-- Begin Recorded information --

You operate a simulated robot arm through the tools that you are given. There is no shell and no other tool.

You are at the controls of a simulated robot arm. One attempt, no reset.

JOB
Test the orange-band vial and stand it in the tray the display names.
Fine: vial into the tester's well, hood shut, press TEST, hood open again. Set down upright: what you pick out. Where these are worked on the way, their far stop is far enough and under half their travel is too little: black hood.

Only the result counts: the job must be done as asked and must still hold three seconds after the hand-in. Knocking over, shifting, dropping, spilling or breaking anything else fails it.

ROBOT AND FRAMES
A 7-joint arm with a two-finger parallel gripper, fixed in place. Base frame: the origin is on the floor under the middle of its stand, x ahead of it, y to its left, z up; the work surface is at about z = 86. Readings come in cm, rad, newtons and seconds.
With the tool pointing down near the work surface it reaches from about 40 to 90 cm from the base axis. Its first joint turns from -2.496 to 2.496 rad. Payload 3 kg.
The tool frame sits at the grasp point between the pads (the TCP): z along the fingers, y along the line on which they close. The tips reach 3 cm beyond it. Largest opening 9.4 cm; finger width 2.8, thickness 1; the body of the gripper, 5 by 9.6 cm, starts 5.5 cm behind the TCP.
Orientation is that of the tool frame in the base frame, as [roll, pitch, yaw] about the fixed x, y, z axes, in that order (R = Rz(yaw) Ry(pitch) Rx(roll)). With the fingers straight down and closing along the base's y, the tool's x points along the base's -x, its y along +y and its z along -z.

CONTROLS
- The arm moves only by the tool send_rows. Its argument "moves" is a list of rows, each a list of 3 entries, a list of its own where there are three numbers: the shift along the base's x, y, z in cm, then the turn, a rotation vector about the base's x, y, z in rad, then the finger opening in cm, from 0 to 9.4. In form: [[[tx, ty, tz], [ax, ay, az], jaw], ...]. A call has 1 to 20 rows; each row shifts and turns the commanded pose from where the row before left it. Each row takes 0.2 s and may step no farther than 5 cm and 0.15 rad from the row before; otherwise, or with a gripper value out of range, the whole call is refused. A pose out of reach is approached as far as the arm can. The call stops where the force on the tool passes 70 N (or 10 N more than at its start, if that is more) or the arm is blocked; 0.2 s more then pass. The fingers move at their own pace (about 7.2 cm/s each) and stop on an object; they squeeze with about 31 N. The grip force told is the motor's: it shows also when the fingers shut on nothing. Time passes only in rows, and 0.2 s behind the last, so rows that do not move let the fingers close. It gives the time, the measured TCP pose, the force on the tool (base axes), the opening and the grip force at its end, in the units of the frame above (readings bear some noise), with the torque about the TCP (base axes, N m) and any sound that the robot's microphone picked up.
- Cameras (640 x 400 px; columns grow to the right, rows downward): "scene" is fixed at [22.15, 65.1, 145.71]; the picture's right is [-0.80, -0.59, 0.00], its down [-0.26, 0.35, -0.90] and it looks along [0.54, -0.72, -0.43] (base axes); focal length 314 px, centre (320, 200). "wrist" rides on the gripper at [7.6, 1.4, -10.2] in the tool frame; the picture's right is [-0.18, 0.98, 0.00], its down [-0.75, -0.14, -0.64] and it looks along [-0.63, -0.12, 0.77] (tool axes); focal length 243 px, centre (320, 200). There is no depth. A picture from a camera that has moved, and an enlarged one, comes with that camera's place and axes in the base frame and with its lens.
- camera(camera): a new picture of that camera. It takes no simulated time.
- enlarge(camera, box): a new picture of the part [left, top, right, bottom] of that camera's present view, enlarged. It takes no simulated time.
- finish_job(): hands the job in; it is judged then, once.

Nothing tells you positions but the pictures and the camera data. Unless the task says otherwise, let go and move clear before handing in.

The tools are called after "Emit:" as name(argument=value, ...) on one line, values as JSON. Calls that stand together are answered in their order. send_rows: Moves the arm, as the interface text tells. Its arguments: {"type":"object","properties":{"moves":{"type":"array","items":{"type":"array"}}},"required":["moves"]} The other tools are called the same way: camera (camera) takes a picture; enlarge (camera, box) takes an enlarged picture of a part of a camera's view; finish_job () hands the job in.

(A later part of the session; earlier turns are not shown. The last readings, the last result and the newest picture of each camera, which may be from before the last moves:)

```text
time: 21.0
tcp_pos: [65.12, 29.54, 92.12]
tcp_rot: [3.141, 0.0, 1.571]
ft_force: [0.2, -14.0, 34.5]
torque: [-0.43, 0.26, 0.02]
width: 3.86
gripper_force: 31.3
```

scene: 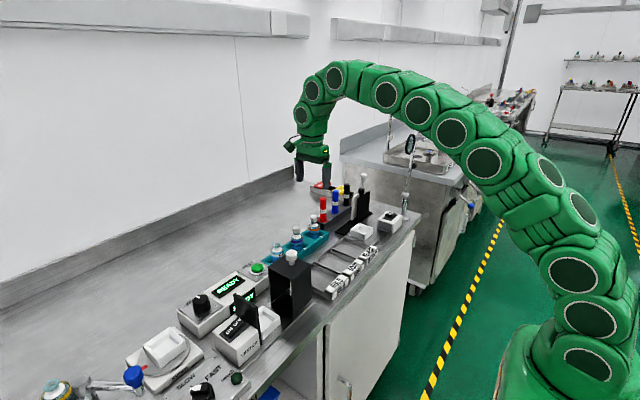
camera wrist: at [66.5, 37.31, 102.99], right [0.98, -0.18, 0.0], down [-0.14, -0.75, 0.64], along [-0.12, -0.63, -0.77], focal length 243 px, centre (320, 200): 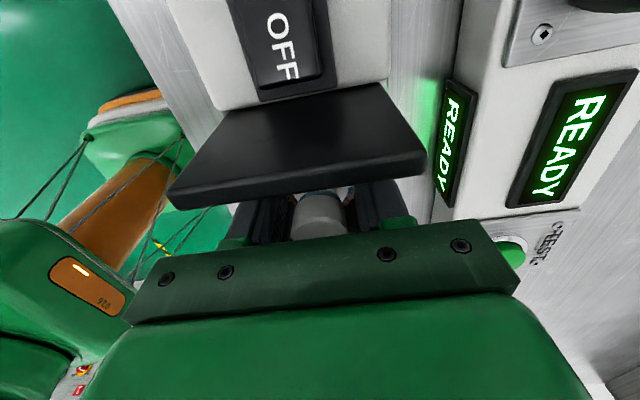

-- End Recorded information --

The lines from the top of the data above down to the line containing "The tool frame sits" are to be copied exactly; no other line should appear. Use a numbered list and skip empty lines.

1. You operate a simulated robot arm through the tools that you are given. There is no shell and no other tool.
2. You are at the controls of a simulated robot arm. One attempt, no reset.
3. JOB
4. Test the orange-band vial and stand it in the tray the display names.
5. Fine: vial into the tester's well, hood shut, press TEST, hood open again. Set down upright: what you pick out. Where these are worked on the way, their far stop is far enough and under half their travel is too little: black hood.
6. Only the result counts: the job must be done as asked and must still hold three seconds after the hand-in. Knocking over, shifting, dropping, spilling or breaking anything else fails it.
7. ROBOT AND FRAMES
8. A 7-joint arm with a two-finger parallel gripper, fixed in place. Base frame: the origin is on the floor under the middle of its stand, x ahead of it, y to its left, z up; the work surface is at about z = 86. Readings come in cm, rad, newtons and seconds.
9. With the tool pointing down near the work surface it reaches from about 40 to 90 cm from the base axis. Its first joint turns from -2.496 to 2.496 rad. Payload 3 kg.
10. The tool frame sits at the grasp point between the pads (the TCP): z along the fingers, y along the line on which they close. The tips reach 3 cm beyond it. Largest opening 9.4 cm; finger width 2.8, thickness 1; the body of the gripper, 5 by 9.6 cm, starts 5.5 cm behind the TCP.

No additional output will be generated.